I wanted to tell people, surely everyone else would be as happy as I was and maybe they would want to change their own relationship with alcohol…how wrong I was!
I started out by telling a few close family members, they were supportive and happy for me, although they were concerned that they hadn’t realised I had developed a toxic relationship with red wine. Then I decided it was time to tell the world so I wrote a post on Facebook announcing my newly found freedom from booze and informing everyone what a wonderful thing sobriety was.
That didn’t go so well, I had comments along the lines of ‘you are getting old’, ‘you are boring’ and ‘it won’t last’.
A couple of friends even took delight in posting past pictures of us out on drunken nights out to remind me of what ‘fun’ times we had and how they would be missed now I was ‘boring’, ‘old’ and sober.
The reactions confused me, if I had announced I had given up heroin or crack I am sure everyone would have given me messages of support and words of kindness, but not when it comes to alcohol.
So why is this?
I researched the topic further and found a phrase called ‘Do Gooder Degrogation’ which is mainly associated for the negativity people give to vegans, it seems that it also applies to us sober-warriors.
In essence, this reaction is triggered by the following:
- Someone is taking a positive action in their life which makes others feel less adequate. They don’t like this feeling and choose to criticise the person taking the positive action.
- The person being negative feels a sense of loss. For example ‘I have lost my drinking buddy’.
- It makes people feel like you are judging them. For example ‘I no longer drink alcohol, I am therefore better than you’. Of course, us sober-warriors don’t think like that, but some people feel like we are judging them.
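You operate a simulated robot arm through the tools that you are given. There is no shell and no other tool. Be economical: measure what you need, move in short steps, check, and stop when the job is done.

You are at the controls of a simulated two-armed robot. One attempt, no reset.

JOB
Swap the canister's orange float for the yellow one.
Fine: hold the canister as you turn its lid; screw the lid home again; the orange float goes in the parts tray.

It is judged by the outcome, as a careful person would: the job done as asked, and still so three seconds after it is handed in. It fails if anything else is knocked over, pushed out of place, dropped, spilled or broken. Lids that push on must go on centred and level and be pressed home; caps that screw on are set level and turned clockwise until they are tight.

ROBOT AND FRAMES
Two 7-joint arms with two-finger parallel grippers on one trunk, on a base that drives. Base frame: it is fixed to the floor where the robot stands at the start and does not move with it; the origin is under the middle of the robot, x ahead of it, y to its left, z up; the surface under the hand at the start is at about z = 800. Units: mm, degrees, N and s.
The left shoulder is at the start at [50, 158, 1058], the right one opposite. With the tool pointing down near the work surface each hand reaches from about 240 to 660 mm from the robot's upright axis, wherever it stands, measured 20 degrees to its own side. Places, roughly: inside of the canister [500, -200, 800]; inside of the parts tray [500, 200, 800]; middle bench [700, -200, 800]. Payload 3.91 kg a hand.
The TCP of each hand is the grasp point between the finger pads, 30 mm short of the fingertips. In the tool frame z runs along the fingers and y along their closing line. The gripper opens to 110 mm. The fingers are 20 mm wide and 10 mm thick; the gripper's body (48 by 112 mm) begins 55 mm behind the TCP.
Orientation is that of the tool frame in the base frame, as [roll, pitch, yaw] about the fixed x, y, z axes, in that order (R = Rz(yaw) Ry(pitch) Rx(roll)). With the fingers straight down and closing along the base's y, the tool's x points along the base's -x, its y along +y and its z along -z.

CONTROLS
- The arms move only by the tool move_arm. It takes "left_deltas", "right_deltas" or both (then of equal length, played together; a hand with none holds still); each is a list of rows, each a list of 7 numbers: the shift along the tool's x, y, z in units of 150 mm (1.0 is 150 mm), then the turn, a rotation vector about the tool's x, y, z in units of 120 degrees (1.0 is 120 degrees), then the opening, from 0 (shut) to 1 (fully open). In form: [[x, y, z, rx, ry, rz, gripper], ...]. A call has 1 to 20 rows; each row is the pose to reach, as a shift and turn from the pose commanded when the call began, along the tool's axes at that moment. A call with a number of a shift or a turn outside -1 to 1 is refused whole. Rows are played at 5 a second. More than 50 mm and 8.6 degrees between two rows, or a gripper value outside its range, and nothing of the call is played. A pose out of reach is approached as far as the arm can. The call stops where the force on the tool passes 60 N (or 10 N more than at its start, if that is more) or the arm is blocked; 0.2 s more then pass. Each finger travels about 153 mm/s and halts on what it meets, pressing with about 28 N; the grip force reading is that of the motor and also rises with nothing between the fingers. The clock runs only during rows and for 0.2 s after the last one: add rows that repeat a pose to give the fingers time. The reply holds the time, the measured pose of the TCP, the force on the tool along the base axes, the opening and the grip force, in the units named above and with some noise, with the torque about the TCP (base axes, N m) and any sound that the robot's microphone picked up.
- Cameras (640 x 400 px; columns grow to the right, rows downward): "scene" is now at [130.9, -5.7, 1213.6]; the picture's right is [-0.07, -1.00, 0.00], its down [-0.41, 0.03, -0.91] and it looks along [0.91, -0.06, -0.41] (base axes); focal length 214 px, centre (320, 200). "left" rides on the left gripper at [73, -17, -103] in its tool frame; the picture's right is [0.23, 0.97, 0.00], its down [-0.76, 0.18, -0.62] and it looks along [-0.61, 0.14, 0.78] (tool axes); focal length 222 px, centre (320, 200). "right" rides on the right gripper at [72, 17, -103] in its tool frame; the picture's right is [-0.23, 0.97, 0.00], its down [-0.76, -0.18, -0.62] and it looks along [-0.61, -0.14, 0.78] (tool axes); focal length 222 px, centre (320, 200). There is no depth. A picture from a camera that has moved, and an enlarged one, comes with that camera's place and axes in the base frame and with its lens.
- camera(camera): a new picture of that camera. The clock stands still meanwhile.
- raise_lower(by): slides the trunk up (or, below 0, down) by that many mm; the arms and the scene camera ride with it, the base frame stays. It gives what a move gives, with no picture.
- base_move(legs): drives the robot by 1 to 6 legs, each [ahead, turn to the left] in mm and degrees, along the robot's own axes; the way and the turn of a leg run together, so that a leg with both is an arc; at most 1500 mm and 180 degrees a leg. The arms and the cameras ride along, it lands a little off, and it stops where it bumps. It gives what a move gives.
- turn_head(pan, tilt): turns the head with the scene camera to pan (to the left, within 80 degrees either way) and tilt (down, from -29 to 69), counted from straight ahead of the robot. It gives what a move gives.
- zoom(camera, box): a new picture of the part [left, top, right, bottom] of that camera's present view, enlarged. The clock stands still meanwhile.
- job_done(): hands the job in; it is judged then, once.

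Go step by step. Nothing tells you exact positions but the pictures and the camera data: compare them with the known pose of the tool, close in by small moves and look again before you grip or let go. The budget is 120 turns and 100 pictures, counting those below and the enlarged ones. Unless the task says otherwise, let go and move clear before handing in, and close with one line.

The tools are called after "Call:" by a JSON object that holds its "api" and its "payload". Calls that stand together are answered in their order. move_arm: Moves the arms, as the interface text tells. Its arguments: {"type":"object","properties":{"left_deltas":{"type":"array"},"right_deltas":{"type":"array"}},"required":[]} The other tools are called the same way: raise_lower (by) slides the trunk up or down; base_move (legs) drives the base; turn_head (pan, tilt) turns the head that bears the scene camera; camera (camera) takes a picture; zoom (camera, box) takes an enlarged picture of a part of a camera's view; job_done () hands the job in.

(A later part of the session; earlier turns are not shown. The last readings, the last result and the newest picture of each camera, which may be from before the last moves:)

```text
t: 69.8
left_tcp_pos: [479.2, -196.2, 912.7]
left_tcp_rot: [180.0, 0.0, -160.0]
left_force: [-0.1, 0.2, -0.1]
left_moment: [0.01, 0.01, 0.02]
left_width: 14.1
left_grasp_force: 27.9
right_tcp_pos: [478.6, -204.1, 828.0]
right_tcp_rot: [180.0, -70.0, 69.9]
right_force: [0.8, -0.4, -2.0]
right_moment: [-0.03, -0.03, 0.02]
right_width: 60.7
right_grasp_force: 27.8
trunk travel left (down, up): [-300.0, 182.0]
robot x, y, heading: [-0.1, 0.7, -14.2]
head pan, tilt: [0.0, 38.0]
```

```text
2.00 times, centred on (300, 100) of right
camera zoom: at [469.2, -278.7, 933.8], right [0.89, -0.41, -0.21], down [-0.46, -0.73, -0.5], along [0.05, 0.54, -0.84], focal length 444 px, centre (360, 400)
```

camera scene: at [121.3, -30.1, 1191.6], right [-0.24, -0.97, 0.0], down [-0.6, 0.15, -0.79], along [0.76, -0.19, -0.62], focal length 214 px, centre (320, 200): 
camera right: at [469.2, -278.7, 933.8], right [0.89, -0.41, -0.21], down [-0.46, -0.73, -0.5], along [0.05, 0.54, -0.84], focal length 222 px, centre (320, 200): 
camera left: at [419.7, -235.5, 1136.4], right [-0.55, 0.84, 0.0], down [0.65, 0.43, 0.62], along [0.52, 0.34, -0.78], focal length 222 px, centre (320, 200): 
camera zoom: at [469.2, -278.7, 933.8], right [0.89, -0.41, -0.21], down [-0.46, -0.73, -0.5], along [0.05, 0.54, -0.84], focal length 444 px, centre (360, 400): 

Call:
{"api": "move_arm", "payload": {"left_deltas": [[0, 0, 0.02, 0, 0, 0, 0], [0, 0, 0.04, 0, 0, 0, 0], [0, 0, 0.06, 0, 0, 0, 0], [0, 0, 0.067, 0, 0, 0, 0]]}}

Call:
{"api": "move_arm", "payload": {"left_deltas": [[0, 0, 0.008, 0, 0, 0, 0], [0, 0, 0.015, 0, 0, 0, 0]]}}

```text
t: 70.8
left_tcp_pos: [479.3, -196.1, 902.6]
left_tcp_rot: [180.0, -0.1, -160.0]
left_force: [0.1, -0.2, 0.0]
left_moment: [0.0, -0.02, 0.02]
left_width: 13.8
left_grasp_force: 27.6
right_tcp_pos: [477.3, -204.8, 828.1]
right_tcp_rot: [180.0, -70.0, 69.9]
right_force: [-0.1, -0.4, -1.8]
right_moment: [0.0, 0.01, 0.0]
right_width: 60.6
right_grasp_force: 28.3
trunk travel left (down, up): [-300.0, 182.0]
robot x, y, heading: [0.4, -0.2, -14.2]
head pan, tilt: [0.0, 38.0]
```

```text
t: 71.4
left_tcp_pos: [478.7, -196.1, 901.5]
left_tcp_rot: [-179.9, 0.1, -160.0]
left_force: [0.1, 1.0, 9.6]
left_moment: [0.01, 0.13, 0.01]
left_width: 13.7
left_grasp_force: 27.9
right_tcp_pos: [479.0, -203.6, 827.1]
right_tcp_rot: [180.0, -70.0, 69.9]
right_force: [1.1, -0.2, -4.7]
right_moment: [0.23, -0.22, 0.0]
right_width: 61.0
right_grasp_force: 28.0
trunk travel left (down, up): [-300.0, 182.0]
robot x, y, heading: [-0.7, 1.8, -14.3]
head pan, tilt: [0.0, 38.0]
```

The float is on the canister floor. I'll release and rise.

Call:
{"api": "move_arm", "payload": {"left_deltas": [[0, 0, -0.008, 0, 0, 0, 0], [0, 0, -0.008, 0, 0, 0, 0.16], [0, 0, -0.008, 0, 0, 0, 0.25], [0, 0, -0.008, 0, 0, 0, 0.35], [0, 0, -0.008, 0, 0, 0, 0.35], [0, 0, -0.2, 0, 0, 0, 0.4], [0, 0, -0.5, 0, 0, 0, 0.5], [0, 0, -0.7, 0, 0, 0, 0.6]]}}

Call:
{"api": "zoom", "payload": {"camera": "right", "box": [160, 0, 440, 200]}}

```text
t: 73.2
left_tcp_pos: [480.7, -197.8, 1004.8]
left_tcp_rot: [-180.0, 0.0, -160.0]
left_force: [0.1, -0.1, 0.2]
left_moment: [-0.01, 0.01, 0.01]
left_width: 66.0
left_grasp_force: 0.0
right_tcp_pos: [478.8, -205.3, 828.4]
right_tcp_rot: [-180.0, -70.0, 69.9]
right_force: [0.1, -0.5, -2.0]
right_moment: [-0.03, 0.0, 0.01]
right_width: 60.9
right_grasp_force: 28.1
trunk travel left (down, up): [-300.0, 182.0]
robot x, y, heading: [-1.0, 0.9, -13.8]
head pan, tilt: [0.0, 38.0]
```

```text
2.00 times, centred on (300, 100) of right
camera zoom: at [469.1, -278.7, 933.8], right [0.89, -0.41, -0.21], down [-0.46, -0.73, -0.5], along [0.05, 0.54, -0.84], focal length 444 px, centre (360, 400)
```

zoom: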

- People simply don’t understand and their default reaction is to be negative.
So what can you do about it?
It is a tricky situation, we want to be proud of our sober achievements and celebrate how we have turned our lives around but take it from me, not everyone is going to be as happy as you are.
The honest answer is that you may find yourself considering who your true friends are, I know I have had to do this.
You might find some of your friendships were mainly based around alcohol and your new sober-life means maintaining that friendship will now be difficult.
One excellent solution is to sit down face to face with anyone who is being negative and tell them your story and ask them to be supportive, when they see you as vulnerable you will generally get a more positive reaction and hopefully a frank discussion will change how your friend is viewing your sobriety.
Every situation is different, but do be prepared to have a few friendships put to the test.